What is being asked:
Report the count of lines that carry the string "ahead", and add nothing.

---------- Material ----------

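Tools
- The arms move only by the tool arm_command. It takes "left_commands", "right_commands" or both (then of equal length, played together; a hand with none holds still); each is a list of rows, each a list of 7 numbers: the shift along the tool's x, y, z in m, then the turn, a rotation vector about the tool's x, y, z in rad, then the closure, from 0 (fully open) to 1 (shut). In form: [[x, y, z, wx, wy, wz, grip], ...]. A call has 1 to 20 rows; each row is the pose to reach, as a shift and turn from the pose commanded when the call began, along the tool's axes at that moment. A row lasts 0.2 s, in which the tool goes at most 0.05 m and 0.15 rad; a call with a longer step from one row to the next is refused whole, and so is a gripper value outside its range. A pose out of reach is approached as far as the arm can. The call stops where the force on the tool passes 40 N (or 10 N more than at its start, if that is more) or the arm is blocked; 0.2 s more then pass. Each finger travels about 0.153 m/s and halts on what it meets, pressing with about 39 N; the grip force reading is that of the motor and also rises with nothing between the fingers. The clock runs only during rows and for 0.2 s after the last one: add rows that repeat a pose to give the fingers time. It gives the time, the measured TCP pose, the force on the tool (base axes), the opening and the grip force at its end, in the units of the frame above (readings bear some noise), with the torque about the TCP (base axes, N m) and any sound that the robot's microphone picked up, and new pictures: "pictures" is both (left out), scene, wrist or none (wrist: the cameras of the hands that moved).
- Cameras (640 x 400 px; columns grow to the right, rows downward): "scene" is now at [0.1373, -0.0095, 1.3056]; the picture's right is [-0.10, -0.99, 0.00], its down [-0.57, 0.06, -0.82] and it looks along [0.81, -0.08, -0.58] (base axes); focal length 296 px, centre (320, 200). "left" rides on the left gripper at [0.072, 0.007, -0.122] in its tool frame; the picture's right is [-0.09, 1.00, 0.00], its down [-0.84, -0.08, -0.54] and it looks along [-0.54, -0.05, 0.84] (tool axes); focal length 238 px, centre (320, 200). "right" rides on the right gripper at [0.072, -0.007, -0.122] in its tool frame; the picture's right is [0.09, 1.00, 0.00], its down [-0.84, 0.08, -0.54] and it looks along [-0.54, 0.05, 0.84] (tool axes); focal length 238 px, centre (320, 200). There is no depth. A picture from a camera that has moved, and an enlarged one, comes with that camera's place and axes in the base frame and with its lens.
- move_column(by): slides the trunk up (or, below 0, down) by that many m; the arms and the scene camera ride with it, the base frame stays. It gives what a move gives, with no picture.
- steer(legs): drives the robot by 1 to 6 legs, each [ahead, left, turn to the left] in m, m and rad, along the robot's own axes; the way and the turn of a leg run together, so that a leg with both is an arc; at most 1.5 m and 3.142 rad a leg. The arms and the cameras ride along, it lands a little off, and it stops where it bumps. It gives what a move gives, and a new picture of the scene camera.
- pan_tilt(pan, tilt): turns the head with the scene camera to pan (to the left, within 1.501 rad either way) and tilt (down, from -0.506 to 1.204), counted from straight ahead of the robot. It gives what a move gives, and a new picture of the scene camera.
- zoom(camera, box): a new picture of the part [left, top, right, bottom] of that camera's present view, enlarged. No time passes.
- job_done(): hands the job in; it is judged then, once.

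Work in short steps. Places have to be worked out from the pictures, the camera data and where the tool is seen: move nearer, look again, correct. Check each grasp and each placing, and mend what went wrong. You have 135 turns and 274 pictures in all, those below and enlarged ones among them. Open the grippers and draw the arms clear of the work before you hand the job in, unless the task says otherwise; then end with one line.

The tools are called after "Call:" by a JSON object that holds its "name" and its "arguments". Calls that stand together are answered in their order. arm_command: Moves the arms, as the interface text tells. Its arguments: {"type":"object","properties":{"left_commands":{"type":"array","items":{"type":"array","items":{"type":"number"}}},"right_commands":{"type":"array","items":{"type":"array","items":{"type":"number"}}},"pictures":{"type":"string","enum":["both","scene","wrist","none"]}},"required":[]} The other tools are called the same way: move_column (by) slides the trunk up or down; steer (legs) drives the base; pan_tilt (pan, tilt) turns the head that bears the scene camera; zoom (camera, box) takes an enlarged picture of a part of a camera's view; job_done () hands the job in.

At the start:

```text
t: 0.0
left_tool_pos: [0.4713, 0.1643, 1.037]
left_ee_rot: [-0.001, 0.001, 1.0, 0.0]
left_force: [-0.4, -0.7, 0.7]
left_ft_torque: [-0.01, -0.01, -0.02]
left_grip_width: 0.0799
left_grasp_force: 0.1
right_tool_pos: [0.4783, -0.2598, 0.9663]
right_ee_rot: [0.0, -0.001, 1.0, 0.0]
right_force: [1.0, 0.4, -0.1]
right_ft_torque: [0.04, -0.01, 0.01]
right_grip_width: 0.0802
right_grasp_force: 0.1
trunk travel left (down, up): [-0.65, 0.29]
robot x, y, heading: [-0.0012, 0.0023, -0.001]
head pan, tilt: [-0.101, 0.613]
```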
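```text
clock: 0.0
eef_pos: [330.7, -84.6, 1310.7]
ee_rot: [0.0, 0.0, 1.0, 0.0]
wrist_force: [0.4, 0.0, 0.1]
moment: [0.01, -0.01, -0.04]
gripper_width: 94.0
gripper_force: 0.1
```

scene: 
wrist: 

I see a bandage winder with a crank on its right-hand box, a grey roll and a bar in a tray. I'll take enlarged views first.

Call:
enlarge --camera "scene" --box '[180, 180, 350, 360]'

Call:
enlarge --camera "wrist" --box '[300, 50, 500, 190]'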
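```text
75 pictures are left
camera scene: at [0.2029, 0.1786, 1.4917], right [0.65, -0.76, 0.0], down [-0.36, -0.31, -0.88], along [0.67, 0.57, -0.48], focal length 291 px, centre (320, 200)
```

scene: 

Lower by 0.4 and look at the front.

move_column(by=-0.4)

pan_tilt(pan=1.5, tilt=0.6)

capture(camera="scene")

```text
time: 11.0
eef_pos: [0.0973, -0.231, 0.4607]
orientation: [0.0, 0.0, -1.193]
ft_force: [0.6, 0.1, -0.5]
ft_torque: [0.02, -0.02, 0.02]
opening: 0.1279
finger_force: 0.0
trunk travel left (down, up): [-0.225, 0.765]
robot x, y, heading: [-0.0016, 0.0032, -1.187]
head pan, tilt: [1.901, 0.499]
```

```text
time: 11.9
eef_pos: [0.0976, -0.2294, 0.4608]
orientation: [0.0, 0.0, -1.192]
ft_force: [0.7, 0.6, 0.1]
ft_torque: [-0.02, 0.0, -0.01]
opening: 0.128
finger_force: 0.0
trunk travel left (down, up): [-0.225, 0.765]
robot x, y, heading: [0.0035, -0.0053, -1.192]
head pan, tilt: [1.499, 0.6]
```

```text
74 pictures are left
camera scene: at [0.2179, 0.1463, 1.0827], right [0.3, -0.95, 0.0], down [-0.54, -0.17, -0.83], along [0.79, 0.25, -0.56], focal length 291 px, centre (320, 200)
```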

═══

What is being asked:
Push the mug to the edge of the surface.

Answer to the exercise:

----------

Answer to the exercise:
2